Review the lines that follow and copy each one that contains the word "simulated".
-------- DATA SECTION
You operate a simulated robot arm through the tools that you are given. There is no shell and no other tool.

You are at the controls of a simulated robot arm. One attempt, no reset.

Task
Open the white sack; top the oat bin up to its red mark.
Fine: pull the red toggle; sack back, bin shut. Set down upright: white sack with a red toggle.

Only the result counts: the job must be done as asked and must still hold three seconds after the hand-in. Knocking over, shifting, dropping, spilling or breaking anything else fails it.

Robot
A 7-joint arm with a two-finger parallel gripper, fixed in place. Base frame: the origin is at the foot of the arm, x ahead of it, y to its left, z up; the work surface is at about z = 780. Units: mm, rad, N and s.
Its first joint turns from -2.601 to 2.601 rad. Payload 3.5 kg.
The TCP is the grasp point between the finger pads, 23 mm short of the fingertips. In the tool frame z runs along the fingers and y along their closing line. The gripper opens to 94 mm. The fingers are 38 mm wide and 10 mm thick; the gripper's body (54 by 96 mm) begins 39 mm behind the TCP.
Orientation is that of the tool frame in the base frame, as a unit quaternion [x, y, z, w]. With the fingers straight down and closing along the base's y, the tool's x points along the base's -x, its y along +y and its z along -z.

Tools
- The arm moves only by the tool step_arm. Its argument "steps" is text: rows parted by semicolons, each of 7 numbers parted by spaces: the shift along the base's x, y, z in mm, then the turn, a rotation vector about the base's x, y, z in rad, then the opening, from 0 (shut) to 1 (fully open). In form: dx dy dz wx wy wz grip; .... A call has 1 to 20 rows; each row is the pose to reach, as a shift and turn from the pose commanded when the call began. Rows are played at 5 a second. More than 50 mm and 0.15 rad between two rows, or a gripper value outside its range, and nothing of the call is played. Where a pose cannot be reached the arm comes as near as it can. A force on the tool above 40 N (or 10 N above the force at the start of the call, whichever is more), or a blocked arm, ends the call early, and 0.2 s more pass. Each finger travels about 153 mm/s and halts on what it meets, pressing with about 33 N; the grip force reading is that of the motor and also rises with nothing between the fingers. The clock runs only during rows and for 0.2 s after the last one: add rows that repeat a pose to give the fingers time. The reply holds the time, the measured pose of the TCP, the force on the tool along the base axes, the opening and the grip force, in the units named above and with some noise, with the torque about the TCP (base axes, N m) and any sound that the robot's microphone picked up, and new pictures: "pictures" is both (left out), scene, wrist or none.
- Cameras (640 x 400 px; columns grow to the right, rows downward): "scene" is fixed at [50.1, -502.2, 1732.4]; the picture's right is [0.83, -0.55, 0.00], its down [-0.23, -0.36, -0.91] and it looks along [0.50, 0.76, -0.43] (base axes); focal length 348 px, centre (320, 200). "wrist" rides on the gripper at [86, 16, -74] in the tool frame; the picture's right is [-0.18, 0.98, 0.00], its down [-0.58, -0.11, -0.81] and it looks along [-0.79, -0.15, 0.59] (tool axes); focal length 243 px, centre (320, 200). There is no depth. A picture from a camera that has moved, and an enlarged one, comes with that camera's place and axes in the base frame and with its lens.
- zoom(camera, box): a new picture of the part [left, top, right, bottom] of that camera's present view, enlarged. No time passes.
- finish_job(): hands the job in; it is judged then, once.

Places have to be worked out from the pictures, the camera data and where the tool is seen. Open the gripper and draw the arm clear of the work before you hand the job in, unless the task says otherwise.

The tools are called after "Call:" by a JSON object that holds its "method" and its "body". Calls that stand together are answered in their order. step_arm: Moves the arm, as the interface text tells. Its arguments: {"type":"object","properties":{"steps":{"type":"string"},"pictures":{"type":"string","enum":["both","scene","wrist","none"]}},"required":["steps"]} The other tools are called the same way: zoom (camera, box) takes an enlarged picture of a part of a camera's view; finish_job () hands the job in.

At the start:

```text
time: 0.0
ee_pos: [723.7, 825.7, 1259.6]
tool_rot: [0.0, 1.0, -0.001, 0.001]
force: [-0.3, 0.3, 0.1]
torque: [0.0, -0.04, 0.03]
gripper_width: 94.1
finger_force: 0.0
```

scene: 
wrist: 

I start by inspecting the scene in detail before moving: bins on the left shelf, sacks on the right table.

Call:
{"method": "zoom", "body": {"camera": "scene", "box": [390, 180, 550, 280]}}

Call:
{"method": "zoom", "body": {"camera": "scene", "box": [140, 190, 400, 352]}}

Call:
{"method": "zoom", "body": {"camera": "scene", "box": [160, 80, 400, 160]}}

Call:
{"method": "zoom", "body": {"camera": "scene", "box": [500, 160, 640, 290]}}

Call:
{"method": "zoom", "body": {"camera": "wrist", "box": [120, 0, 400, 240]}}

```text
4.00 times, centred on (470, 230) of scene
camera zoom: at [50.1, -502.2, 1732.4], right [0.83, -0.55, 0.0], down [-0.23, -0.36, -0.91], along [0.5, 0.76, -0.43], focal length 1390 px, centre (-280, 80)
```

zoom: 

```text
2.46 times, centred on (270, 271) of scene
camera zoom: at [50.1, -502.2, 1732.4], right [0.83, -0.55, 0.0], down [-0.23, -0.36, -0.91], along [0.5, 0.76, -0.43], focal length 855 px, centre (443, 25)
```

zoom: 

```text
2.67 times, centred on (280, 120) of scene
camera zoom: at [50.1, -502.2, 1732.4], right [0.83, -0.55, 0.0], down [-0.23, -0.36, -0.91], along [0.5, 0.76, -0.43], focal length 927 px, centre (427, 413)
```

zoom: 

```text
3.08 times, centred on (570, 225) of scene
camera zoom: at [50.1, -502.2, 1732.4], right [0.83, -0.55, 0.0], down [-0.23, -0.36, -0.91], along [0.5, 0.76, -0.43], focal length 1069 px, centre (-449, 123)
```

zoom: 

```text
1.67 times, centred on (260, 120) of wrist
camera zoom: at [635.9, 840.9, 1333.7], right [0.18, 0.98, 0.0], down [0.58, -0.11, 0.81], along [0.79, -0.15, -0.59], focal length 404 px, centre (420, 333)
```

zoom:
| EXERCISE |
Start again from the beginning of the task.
----------------
| RESPONSE |
You operate a simulated robot arm through the tools that you are given. There is no shell and no other tool.
You are at the controls of a simulated robot arm. One attempt, no reset.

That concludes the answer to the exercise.